Sorry ChrisH, but if you look in your corgi 'essential gas safety book' P79, 'Guide for sizing gas supplies (natural gas)', the section in italics proves and states exactly what I said previuosly about the number of appliances/sections and the multiplication factors needed.
You're right, it does say that. I take that as a suggested way of approaching the problem, a rule-of-thumb. But it isn't necessary to do it that way. To take the £orgi manual diagram as an example, section A-B from the meter to the first T could have a drop of 0.5 mbar (rather than 0.25 as they suggest). Providing the remaining run to the combi had a drop of no more than 0.5 mbar that would be fine, although as ChrisR said it might be prudent to leave some spare capacity in the common pipework from the meter.
 
Doesn't matter whether you use the corgi, CITB, ERS, CDA or any other method they all refer to the tables which we know to be inaccurate.

As in most things its experience that counts.
 
Me thinks you need a gas installation engineer- not a glass bending artist!
Why has nobody mentioned the prevailing gas pressure- is this fixed all over the country?
Sounds like it would be cheaper to bump up the pressure and fit a 10 mm pipe :LOL:
 
Why has nobody mentioned the prevailing gas pressure- is this fixed all over the country?
Same specs everywhere, yes.
But the poiint is it's the same Regulation everywhere. That's what Corgis have to abide by.
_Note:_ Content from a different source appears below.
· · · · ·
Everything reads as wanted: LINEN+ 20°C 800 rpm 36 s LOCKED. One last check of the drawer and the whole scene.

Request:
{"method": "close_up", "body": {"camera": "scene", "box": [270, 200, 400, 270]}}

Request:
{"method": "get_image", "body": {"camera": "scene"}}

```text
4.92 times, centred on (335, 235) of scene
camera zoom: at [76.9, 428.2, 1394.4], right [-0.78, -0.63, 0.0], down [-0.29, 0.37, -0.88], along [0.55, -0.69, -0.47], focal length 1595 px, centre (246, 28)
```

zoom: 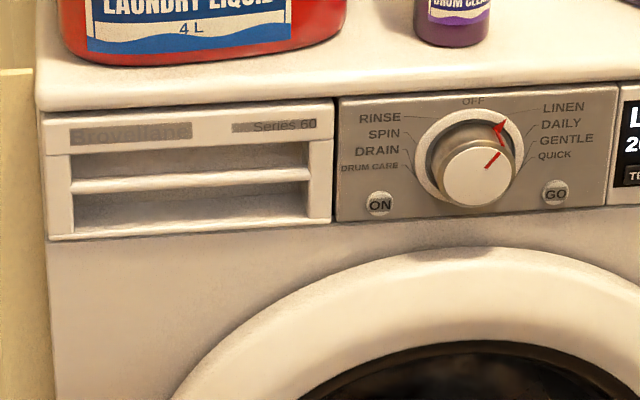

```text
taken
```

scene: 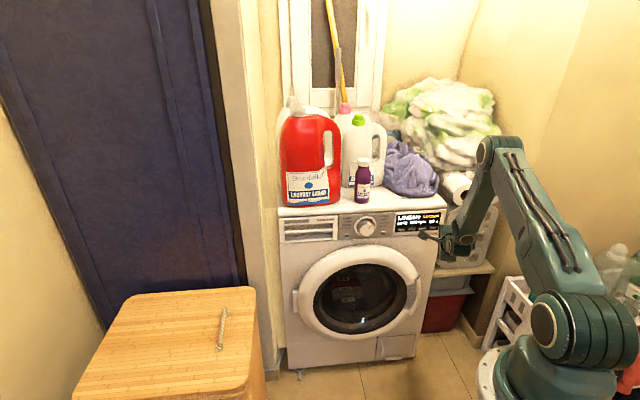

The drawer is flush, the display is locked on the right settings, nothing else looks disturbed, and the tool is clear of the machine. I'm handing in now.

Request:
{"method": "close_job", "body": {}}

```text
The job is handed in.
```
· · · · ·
Sounds like it would be cheaper to bump up the pressure and fit a 10 mm pipe
Wouldn't work, because unregulated appliances can share the same pipe - explained above, by moi.
 
Balenza";p="726389 said:
dp123 wrote in his opening post.

We have a water heater and a gas boiler in the garage at the rear of the house.
The meter is in the front of the house and approx 30 meters from the garage

Sorry for the confusion there i don't know where i got 30 meters from,i guessed 15 meters by pacing it but on measuring it its actually 11 meters.


.
 
All the bends are = to half a metre. Again, it has to be measured. 2 mins for a Corgi.
 
i think you should run a 54mm gas pipe then reduce to 15 mm about 9.1548888mm from the boiler.